I don't know, this is all very weird, and to me, it doesn't make much sense given the reasons he's said. He has clearly wanted to probably jump to the Bloc for awhile now, and this vote is his chance to do see - even if it is for the flimsiest of excuses.

That corner where the Liberals, Greens, Bloc, and Independents sit keeps getting bigger each year. What does this say about the NDP? It isn't as if St-Denis, Hyer, and Patry were vital components of the Official Opposition, but the fact that the party can't keep its backbenchers from defecting isn't a good sign. Coupled with a set of piss-poor by-election results for the party in 2012, and a leader whose media time is almost pale in comparison to the frontrunner for the leadership of the third party (hell, I've seen Garneau more often in the news), I'm having a hard time seeing a happy ending for the "Official Opposition."


  1. I don't know about his re-election chances here with this move... Jean-Pierre Blackburn held his old riding between '06 and 11 - winning in '08 with over 50%. In Quebec.

    I unless the Tories completely crash and burn, they might be able to yank this riding back into the Federalist camp. Maybe one of the few cases where cheering for the Blue team wouldn't hurt...

    1. Ha, I suppose that's a good point. I never understood why the Saguenay, which is very sovereigntist, votes Conservative federally? Even now Denis Lebel is still in there.
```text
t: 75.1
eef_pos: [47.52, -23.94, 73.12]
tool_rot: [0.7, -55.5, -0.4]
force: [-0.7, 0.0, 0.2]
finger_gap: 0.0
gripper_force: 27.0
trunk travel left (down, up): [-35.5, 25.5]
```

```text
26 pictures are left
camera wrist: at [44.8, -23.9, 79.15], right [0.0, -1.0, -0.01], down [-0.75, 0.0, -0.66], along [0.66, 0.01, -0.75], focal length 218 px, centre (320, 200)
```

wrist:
  2. He may want to go Provincial. As well, Saguenay is not as seppie as it once was; if you check the link in my last post you'll see the shifting trends.

    1. Interesting calls from NDP on by-elections, if you look back at history it was tradition that if an mp was elivated to cabinet or PM they would resign and run in a by-election, see Macdonalds "double shuffle", so there is precedence for by-election which seems more democratic in my opinion if they want to switch parties, vs. Bruce Hyer who now sits as an independant.

    2. But not in most Westminster democracies, not anymore. How could it be, when we are in the age of "we can't have a (price tag) election right now!"

  3. My sense is that the old order is gradually reasserting itself in fits and starts.

    With Justin's coronation coming up and the NDP having to make these no-win votes, the coalition of lefty nationalist Québecers, "j'aime le bon Jack" tradesmen and unenthused-about-Ignatieff Liberals is splintering.

    And of course former PLQ minister Mulcair would alienate some sovereigntists.

    I think people realize that Québec had more power with the Bloc in minority governments than it has now as most of the official opposition to a majority.

    1. Very true. The Bloc has had moments when it was dying before - specifically, by the time the third Liberal majority comes around. The Bloc was almost knocked out as the "voice of Quebec" federally in 2000, only saved in seat count thanks to the quirks of our system. Had the Sponsorship Scandal not blown up so spectacularly, the Bloc would've been on life support by 2004.

      However, even in 2006 the main beneficiary of the Liberal collapse in Quebec's non-Montreal federalist was the Conservatives, not the Bloc. By 2008 the Bloc was back below 50 seats and 40% support. These were both minority parliaments and while, yes, the Bloc maintained its status as "Quebec's party," its clear the Bloc continued to slowly die. I don't think was ever Bloc a sustainable entity.

      However, you're right in saying that the old order is "reasserting itself" - but I'm thinking about a much older order. I think Quebeckers see that their power is best served working within the system that the rest of Canada uses, rather than working outside of it. They'll start working within the Liberals, Conservatives, and NDP to make their power felt, like they used to pre-1990's. Question is, whether they'll continue to think the NDP are the best bet.